What is asked:
**A.** Give the stretch of the supplied text that starts with "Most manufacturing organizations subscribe" and ends with "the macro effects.", unchanged.
**B.** Could you carry on with the supplied text from where it ends?

Provided data:

_ _ _ _ _

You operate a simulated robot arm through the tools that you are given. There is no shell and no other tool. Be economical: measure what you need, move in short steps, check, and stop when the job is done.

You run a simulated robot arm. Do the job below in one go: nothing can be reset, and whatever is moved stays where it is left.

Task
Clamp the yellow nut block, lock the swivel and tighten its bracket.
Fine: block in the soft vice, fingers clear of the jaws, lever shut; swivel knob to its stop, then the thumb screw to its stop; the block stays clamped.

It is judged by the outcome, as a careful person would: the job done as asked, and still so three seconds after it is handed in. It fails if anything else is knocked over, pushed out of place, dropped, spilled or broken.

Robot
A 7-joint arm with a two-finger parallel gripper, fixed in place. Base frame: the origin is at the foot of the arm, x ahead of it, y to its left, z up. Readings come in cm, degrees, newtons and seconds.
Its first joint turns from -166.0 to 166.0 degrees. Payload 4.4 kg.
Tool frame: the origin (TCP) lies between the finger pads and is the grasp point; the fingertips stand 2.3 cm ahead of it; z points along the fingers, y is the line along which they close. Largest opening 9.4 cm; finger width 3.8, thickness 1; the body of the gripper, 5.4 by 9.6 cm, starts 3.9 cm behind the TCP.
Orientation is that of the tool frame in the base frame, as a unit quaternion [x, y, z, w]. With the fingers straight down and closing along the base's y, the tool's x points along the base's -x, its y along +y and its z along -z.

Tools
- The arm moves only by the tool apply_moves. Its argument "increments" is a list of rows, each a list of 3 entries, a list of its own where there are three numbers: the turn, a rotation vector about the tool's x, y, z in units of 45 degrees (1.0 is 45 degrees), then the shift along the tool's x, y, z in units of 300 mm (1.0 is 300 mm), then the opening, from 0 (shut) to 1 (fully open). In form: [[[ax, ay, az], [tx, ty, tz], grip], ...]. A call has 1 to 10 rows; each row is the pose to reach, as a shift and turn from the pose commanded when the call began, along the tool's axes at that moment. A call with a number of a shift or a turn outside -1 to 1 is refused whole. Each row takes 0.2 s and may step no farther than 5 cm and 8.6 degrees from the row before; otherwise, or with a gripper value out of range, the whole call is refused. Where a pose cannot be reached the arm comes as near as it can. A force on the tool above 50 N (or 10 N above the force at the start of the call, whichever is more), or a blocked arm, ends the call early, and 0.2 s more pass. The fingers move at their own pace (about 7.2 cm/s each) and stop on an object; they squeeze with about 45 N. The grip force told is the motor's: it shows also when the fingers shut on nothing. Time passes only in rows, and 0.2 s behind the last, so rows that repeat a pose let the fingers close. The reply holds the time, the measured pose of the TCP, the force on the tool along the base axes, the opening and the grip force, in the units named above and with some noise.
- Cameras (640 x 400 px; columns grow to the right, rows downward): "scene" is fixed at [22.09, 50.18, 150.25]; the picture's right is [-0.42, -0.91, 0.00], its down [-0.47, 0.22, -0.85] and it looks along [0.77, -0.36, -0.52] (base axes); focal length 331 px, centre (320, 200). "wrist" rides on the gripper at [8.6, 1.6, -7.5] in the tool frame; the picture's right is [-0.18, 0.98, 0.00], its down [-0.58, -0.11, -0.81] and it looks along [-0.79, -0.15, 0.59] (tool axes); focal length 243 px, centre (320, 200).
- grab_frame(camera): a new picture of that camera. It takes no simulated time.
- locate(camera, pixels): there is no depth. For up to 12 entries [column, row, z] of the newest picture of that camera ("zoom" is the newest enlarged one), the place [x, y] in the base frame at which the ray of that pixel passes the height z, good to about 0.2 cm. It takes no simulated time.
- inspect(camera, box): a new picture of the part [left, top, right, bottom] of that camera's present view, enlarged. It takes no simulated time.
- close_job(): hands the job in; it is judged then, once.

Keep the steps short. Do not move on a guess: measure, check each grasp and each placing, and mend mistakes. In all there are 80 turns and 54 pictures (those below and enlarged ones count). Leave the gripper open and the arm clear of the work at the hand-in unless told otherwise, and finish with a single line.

_ _ _ _ _

Supplied text:
A Perspective of the Manufacturing Future,
Part 3

This is the third part in a series about my perspective of what the future has in store for various aspects of manufacturing. I approached each aspect by imagining what is possible using what we know to be technically possible today. In part one I covered cutting tools for machining and in part two production management.

In this article, I’m going to present a future where inventory (including any material in the production process) is maintained at the lowest possible levels through data systems that analyze real product flow for statistical variability, constraint identification, and by using models and simulations to make recommendations for the most useful improvement opportunities.

Current state

Most manufacturing organizations subscribe to and follow the principles of lean manufacturing. However, changing customer demands, unpredictability in the supply chain, long lead times, and quality issues lead to disruptions and subsequent adjustments in the process. Those adjustments are often made on a micro scale with little or no visibility into the macro effects.

_ _ _ _ _

Per-task answers:
**A.**
Most manufacturing organizations subscribe to and follow the principles of lean manufacturing. However, changing customer demands, unpredictability in the supply chain, long lead times, and quality issues lead to disruptions and subsequent adjustments in the process. Those adjustments are often made on a micro scale with little or no visibility into the macro effects.

**B.**
Also, as constraints or bottlenecks shift from one operation to another within the manufacturing process, they may be difficult to track, especially in complex processes.

The variability and unpredictability in the total supply chain drives manufacturers to create buffers of parts. Cash is tied up in the inventory itself, and there are costs associated with handling and storing inventory.

Process analysis will provide insight into where bottlenecks are by analyzing the queues for the various operations. If a process is adjusted, the analysis system will provide feedback on the process at a “global” level.

Process analysis

Process analysis will depend on unprecedented feedback from the manufacturing process. In regards to inventory control, the feedback will come from part tracking through the process and order/job tracking. Through digital systems, each part will be tracked through every step of the process—which would be nearly impossible using manual methods. The ability to track individual parts through their manufacturing process, and being able to compare actual processing times with expected processing times, will provide insight into real statistical variability in the manufacturing process. This real variability will be used to more accurately determine necessary buffer sizes.

Bottlenecks can shift from one operation to another depending on the mix of parts within the process, the capabilities of the available production equipment, and the routings involved. They can also shift due to improvements at an operation.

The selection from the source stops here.